There are times I go through periods and write a hundred pages, and I read back and it’s like nonsense: I don’t know what came over me. So recently I’ve decided that music is what I’m working on, and that weird beautiful sickness of writing a novel is on the back burner. But I know it’s there, and there’s going to be a period of time when I’m off for a year or so and I’m going to hammer it out. I can’t wait.

You became a dad three years ago. Has parenthood changed your approach to your art?

In one way your old creative life is gone; it’s just smashed. You don’t have 12 hours a day to think deep thoughts.
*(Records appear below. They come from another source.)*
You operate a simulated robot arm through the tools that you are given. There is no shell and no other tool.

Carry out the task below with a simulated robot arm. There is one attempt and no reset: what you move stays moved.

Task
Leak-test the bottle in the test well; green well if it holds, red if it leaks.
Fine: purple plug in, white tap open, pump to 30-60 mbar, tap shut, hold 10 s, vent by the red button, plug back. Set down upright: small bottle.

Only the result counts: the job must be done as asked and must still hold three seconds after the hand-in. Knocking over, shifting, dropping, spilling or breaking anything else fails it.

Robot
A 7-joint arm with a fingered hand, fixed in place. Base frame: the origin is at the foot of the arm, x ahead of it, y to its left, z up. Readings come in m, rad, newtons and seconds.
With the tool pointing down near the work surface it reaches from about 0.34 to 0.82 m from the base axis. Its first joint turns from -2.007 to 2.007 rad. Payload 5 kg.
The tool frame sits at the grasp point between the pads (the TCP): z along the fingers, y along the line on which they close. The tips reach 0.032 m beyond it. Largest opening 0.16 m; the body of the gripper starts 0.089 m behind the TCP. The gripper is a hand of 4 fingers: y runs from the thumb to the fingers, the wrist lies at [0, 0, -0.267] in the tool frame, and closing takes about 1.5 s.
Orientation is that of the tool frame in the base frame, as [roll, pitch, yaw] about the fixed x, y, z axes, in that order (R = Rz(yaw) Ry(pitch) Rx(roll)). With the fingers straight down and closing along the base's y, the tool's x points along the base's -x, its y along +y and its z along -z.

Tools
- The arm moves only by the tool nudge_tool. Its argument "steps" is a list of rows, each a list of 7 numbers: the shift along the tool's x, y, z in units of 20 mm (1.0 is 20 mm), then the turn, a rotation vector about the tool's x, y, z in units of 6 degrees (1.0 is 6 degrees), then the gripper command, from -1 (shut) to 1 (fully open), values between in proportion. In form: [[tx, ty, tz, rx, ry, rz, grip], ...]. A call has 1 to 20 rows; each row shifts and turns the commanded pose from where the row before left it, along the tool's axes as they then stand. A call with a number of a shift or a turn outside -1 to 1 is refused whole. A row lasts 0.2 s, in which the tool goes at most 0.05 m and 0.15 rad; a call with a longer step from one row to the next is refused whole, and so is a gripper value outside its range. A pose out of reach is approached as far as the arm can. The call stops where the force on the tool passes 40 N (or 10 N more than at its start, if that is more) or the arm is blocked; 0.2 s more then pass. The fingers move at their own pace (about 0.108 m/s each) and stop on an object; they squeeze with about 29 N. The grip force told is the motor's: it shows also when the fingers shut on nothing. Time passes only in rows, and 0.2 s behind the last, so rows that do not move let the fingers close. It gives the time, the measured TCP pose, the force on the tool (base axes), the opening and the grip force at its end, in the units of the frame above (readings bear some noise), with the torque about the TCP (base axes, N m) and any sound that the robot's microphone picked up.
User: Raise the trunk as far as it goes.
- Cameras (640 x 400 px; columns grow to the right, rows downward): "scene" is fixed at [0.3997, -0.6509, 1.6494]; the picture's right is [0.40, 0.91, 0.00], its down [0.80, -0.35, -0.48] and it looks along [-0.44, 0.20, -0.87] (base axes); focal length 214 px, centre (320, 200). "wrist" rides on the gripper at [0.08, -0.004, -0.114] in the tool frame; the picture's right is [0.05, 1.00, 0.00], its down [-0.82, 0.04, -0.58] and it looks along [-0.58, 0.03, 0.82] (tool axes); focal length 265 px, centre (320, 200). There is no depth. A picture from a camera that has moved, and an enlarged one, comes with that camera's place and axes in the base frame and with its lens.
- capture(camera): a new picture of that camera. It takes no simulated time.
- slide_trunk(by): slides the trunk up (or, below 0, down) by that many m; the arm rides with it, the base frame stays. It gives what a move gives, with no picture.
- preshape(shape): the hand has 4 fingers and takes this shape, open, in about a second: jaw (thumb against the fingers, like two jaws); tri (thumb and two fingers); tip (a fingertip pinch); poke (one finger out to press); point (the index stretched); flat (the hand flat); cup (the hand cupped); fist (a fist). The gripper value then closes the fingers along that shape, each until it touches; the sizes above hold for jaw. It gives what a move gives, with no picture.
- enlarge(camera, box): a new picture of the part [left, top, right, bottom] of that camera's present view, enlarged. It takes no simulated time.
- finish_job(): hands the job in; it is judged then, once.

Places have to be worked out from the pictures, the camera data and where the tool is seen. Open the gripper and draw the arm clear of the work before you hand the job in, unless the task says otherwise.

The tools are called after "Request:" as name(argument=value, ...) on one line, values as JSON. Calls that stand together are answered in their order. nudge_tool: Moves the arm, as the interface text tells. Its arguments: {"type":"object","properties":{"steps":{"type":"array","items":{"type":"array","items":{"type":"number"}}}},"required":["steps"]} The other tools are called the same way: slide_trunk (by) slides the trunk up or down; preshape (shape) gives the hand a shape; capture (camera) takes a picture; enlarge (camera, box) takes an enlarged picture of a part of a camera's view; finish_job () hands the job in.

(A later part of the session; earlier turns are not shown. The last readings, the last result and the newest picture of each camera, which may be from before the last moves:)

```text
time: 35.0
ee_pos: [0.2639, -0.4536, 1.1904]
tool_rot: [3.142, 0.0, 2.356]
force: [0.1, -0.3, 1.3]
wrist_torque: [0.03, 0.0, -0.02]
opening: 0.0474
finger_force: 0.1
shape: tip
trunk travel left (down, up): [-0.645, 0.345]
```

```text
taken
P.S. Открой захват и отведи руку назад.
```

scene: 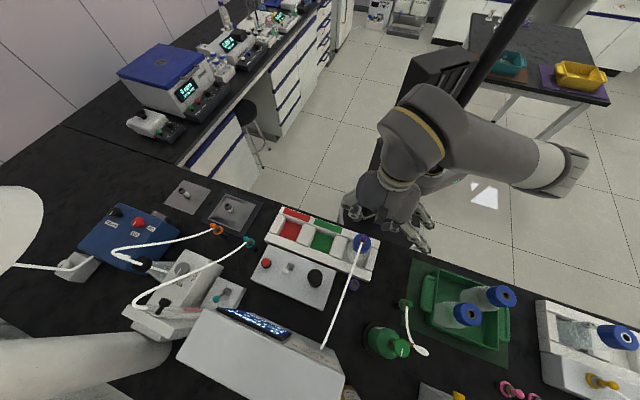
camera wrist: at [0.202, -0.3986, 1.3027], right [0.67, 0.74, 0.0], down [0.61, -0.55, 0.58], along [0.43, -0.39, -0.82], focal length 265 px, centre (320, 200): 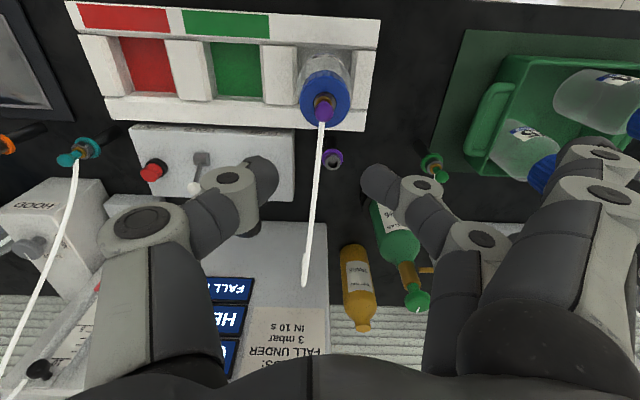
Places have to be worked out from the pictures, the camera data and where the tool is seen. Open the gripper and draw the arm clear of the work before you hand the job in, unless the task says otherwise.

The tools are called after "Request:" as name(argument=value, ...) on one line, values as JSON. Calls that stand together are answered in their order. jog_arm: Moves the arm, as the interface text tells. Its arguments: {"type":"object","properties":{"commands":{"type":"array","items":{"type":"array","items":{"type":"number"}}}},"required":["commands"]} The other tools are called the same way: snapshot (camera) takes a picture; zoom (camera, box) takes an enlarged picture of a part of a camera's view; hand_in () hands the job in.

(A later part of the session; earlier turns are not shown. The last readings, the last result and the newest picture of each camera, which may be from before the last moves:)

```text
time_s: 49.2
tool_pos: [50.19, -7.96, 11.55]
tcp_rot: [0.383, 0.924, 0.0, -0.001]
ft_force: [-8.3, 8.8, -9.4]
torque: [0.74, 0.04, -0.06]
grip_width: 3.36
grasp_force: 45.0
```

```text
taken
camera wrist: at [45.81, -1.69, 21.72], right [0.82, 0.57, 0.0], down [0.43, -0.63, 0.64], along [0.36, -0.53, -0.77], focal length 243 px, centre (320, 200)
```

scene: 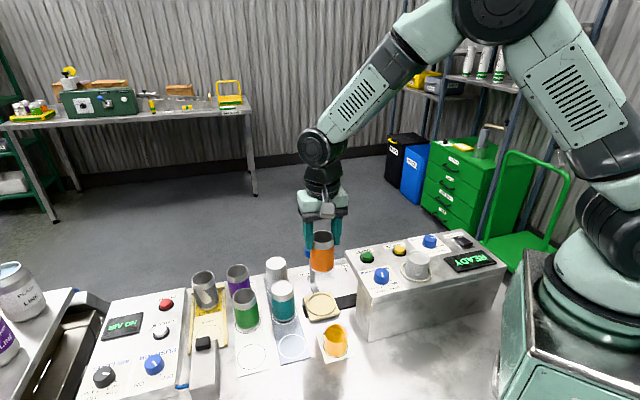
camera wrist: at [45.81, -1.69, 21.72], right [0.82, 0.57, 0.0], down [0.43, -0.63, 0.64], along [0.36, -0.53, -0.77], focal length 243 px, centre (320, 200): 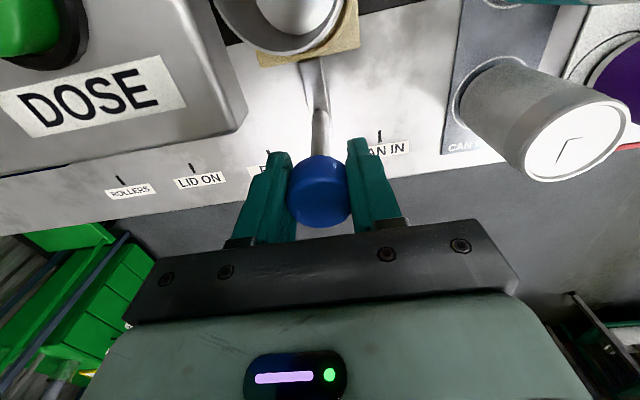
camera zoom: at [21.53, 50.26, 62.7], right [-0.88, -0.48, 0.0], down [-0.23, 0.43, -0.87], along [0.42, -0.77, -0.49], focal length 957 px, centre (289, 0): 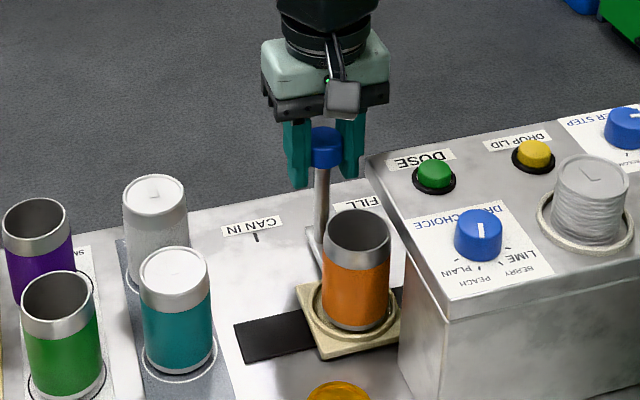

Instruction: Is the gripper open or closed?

But then what you do get are ideas that you have to roll around in your head for eight hours before you get a chance to write them down. Then you scribble them out furiously between dinner and bath time, and at the end of the day you have this thing that you can put a pin in that you did, and it’s beautiful because it’s been rolling in there getting refined all day.

In the end, I think that’s far richer for me than sitting around the whole day drinking a Coke and watching the dog, or just trying to write all day but not getting anything and feeling terrible about it. I may seem to write less, but the quality is feeling better.

You’ve been compared to singer-storytellers like Bob Dylan, but is there anybody making music right now that inspires or thrills you?

There’s so much good music out there. It’s so hard to make a living, but I think the people that are out there now doing it are so good. I love Joanna Newsom—I think she’s doing awesome, awesome stuff. I’m thrilled to be living in the age of Kanye and Jay Z; I feel like we’re all peers together. And I love Kacey Musgraves—her new record is so good—and Strand of Oaks. There’s great stuff right now—I’m so excited about it all! I love Tune-Yards.

I lived in Portland for a short while, not long enough to be really involved enough in the music scene, but Portland is like Brooklyn: you put on a record and somebody [on the record] is from there!

Josh Ritter plays Revolution Hall on Friday, January 22 and Saturday, January 23.